Abstract

Thirty years after the fall of the Berlin wall in 1989 it is time to start a broader reflection on one of the most debated types of housing in Eastern European urban studies. Gated housing was almost unknown in the 1990s but started spreading rapidly at the end of the 2000s in different Eastern European and Post-Soviet countries. However, the 2008–2009 global financial crisis led to a sharp decrease in housing construction in general and of gated communities in particular. In recent years, housing construction as well as housing prices have increased again. Gated communities are part of this recovery.
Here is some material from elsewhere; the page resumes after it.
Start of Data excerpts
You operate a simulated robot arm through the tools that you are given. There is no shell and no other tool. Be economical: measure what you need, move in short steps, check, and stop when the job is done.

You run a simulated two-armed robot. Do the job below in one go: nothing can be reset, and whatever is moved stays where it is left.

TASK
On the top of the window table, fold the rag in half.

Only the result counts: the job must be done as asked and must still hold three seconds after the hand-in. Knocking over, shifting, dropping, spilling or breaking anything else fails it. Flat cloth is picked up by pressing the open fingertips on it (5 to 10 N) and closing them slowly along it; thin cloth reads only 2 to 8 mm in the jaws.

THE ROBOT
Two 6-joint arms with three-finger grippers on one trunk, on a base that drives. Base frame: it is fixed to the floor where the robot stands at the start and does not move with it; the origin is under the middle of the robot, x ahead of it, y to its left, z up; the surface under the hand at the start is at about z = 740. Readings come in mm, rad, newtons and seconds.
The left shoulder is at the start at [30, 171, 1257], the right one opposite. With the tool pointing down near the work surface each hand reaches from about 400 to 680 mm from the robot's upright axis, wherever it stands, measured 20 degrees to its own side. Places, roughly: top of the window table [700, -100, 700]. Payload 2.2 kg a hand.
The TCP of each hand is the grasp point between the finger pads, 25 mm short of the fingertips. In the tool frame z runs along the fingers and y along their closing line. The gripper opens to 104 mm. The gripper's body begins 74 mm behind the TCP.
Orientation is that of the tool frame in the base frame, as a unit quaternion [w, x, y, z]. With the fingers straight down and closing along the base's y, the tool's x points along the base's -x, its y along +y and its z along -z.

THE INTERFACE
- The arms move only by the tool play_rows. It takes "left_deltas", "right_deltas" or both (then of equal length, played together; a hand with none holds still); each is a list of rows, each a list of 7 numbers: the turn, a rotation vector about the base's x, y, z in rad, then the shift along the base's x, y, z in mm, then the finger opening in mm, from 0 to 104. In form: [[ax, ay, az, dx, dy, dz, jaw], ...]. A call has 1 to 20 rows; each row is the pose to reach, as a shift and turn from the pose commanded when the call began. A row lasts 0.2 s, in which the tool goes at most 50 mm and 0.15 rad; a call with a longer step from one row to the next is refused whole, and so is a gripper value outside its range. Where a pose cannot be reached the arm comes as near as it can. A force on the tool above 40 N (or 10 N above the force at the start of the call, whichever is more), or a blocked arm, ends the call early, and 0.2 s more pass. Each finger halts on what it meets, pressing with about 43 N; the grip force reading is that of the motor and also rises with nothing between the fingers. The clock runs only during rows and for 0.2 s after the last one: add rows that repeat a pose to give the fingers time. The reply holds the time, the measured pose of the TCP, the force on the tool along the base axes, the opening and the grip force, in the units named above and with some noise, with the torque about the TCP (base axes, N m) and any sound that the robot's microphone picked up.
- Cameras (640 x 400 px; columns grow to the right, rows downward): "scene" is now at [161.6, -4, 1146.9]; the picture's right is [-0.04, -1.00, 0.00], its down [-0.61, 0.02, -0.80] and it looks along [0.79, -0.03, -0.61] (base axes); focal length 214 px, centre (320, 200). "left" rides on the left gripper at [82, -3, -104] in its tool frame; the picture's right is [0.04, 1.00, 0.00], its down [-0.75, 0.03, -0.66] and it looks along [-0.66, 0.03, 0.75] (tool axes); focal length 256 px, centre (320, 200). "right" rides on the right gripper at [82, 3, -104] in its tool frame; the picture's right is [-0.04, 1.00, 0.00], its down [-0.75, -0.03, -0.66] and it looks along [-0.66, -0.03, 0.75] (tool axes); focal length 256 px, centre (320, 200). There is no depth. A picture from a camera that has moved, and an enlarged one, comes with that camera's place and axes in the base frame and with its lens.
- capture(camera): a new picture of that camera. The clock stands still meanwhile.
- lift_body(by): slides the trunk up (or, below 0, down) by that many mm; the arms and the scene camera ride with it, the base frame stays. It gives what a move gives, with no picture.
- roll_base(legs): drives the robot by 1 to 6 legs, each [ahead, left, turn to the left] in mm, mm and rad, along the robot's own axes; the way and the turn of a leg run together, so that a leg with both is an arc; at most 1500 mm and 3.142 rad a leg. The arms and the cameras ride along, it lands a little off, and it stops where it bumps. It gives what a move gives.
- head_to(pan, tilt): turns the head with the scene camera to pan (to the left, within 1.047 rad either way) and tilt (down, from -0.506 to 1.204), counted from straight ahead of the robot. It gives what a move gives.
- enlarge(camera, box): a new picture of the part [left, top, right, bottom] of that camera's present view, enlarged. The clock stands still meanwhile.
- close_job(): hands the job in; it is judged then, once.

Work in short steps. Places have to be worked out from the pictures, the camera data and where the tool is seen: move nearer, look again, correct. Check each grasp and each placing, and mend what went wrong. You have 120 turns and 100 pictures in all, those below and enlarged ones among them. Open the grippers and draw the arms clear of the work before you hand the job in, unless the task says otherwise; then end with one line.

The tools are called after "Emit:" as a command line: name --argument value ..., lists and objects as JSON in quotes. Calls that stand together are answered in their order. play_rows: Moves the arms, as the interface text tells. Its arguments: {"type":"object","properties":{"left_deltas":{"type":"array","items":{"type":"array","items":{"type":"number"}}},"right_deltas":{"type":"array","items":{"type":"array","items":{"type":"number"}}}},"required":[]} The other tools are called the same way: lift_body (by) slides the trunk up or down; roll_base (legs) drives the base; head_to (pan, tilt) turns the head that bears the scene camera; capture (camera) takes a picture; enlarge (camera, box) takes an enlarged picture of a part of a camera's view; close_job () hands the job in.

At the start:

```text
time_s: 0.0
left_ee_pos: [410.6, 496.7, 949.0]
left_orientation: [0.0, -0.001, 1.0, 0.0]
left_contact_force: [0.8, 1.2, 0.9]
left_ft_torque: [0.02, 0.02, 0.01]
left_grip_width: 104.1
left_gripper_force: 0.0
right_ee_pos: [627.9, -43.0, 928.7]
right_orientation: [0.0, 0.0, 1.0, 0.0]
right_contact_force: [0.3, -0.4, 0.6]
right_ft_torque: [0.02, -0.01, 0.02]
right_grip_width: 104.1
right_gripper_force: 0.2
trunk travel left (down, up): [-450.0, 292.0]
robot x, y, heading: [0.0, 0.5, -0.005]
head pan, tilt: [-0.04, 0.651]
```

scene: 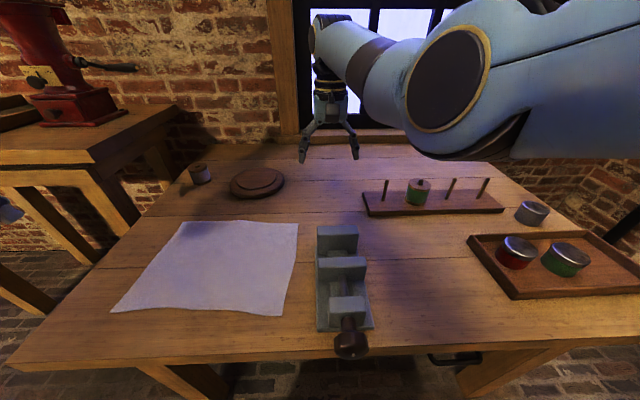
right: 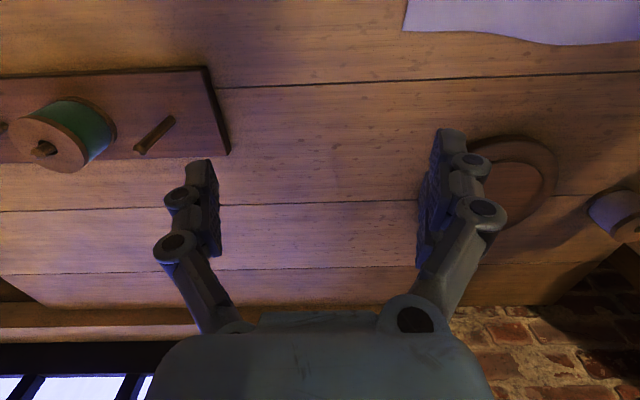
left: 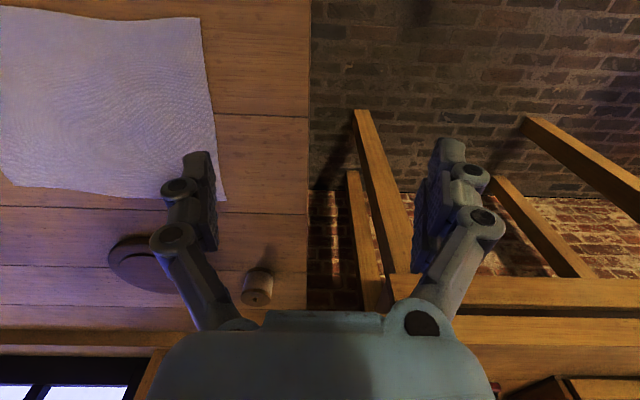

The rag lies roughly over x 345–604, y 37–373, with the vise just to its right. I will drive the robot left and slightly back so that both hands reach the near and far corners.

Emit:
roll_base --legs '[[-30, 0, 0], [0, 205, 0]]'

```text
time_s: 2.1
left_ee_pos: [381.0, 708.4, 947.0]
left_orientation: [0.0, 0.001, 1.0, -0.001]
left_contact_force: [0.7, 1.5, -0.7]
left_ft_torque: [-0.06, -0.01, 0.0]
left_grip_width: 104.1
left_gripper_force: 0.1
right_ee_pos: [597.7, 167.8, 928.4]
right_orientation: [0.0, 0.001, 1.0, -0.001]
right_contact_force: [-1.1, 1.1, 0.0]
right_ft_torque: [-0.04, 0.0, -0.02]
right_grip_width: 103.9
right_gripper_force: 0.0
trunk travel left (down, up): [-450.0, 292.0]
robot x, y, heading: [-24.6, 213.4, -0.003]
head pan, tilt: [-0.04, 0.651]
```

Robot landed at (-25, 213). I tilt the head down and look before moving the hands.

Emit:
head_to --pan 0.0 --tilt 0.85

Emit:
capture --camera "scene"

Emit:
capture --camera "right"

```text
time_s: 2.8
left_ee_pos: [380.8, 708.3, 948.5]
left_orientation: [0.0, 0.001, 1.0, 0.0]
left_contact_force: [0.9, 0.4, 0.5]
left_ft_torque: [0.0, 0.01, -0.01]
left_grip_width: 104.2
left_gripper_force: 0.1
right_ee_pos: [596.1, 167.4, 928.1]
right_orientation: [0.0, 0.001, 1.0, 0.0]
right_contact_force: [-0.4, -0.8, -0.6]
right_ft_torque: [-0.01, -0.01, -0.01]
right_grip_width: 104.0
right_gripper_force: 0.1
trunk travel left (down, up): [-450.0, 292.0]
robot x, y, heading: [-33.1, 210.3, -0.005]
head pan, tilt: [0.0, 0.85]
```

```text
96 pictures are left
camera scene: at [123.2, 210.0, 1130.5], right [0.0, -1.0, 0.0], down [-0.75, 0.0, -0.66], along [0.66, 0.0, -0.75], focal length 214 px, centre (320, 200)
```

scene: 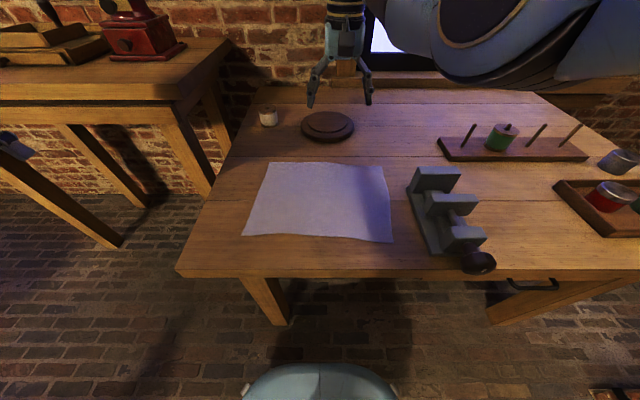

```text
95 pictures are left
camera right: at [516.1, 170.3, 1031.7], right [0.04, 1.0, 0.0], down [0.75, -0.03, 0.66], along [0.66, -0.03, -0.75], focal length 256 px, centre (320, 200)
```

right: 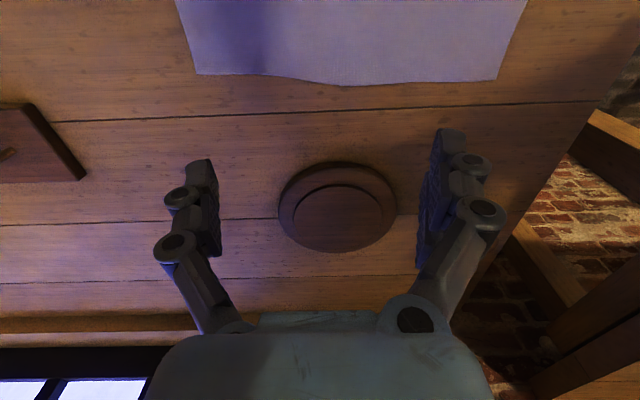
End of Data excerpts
Instead of providing insights from a certain period of boom or crisis, this paper looks at three decades of housing production in general and gated communities in particular. It tries to uncover the institutional and economic background of housing development over the last 30 years. Moreover, it relates these developments to two (South)-Eastern European capital cities (Sofia and Kiev [Kyiv]) and their pathways of housing and gated community production. We focus on politico-economic and socio-spatial relationalities in these two different context conditions and scrutinise why and how gated communities emerged as well as how supply and demand changed over time. Both cases represent rather peripheral, capitalist economies concerning their national background. However, both cases are capital cities, which absorb the majority of capital investment. The polarisation and concentration of political and economic power structures lead us to discuss different actor-constellations regarding this on-going flight to privatopia, reflecting on the role of urban planning as well as glocal housing markets. Last but not least, this paper shows that gated communities are “urban assemblages” of wider processes of peripherialisation.